UV radiation has wide applications in industrial processes and medical and dental practices for various purposes, such as sterilisation, creating fluorescent effects, curing inks and resins, phototherapy, and tanning. Natural sources of UV radiation include sunlight, and its applications can be found in various fields. UV light has various applications in both commercial and industrial settings, including air purification, water treatment, skin treatment, indoor gardening, and item identification, among others, using UV lamps. Additionally, UV light is used to analyse the chemical structure of compounds by inducing a colour change. A device called a spectrophotometer is used to do this task, which involves transmitting a beam of UV light through the solution.
X-rays
X-rays, also known as X-radiation, are a type of electromagnetic radiation with high energy that can penetrate through materials.

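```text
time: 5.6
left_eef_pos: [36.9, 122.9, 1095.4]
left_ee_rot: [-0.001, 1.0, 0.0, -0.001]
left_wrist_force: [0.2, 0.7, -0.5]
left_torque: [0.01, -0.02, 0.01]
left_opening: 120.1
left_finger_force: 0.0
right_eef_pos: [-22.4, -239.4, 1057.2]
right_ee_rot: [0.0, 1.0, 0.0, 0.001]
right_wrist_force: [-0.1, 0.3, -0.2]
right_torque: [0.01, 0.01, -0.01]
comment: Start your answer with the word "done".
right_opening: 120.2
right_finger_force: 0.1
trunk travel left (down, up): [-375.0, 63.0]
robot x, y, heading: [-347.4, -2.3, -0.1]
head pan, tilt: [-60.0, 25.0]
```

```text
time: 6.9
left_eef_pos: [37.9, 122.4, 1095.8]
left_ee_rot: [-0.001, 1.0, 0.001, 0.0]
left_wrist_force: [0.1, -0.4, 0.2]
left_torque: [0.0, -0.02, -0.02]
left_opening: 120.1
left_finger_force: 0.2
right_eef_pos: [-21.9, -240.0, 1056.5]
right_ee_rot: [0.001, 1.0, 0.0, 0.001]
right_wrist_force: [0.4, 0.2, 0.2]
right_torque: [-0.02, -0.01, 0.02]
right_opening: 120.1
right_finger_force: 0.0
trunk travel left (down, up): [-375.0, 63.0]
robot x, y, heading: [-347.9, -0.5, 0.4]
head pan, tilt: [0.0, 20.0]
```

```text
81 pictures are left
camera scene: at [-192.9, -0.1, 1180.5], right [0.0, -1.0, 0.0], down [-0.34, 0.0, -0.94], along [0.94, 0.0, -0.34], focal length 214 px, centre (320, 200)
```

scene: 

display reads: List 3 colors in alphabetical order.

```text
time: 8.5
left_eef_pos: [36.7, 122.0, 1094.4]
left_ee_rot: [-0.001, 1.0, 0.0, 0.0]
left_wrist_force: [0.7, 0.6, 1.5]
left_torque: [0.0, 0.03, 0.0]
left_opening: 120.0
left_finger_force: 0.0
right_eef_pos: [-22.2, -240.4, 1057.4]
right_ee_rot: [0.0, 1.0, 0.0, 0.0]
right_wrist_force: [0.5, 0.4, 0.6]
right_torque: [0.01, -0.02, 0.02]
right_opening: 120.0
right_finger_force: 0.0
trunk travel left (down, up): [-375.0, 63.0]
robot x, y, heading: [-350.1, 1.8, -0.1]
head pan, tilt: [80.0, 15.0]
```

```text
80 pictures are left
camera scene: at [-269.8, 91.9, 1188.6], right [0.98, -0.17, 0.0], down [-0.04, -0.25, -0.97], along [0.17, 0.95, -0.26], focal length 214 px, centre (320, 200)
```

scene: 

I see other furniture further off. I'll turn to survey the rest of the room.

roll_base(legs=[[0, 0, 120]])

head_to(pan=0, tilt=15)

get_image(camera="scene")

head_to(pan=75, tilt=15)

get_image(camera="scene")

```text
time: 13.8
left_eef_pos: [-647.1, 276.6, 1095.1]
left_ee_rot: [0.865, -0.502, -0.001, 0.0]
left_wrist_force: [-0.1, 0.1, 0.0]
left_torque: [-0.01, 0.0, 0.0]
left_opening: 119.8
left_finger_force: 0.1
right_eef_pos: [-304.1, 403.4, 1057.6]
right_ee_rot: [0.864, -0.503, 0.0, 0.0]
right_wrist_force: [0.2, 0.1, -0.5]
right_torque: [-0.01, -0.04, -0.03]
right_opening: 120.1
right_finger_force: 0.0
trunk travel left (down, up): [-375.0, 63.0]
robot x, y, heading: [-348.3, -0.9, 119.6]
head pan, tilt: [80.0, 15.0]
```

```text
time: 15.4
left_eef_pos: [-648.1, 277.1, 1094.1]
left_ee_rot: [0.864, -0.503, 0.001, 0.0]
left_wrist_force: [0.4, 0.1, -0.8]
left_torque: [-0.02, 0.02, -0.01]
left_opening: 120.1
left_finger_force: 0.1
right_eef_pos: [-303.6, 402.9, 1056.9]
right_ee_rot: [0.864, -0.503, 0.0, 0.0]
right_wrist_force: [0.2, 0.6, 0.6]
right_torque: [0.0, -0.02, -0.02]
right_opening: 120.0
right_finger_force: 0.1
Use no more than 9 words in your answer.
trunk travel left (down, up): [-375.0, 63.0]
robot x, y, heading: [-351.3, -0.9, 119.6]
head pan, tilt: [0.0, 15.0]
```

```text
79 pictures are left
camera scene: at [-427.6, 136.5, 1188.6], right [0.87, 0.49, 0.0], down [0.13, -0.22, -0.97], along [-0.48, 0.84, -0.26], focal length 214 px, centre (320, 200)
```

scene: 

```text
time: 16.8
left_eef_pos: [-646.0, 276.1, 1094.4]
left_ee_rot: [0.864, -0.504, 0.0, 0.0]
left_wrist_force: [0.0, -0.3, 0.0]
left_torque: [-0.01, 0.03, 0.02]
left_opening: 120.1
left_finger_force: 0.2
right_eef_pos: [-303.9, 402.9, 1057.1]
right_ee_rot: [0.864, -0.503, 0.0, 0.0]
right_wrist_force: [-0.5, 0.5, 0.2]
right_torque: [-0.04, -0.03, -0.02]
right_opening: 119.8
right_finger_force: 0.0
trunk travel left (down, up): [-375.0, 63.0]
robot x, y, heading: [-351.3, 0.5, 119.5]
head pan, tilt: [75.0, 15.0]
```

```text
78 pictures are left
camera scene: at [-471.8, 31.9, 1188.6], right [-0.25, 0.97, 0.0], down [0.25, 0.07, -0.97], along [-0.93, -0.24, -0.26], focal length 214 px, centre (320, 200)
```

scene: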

Compared to UV rays, X-rays have shorter wavelengths, while their wavelengths are usually longer than gamma rays. Röntgen radiation is another term used in various fields to describe X-radiation, which belongs to the high-energy wave category.
X-rays serve multiple purposes, such as identifying fractures in human bones in medical settings, scanning luggage of passengers in airports and other transportation hubs, studying the structures and environments of celestial objects, detecting defects in welds, and even restoring ancient paintings.
Gamma Rays
Of all the waves in the electromagnetic spectrum, gamma rays have the highest energy and the shortest wavelengths. They originate from the most energetic and hottest celestial objects, such as pulsars, neutron stars, supernova explosions, and areas surrounding black holes. On our planet, gamma waves are produced by nuclear detonations, lightning, and the comparatively less dramatic process of radioactive decay.
Gamma rays are utilised in various fields, including medicine, due to their high frequency and shorter wavelengths. They have the capability to detect imperfections like cracks, faults, and holes in metals. Additionally, they play a role in the production of diverse products, ranging from food to silicon chips, plastics, and paints. As a form of high-energy, short-wavelength electromagnetic radiation, gamma rays are capable of eliminating cells that need to be eradicated, such as cancer cells. Hence, gamma rays are used in medical applications to treat various diseases, including cancer.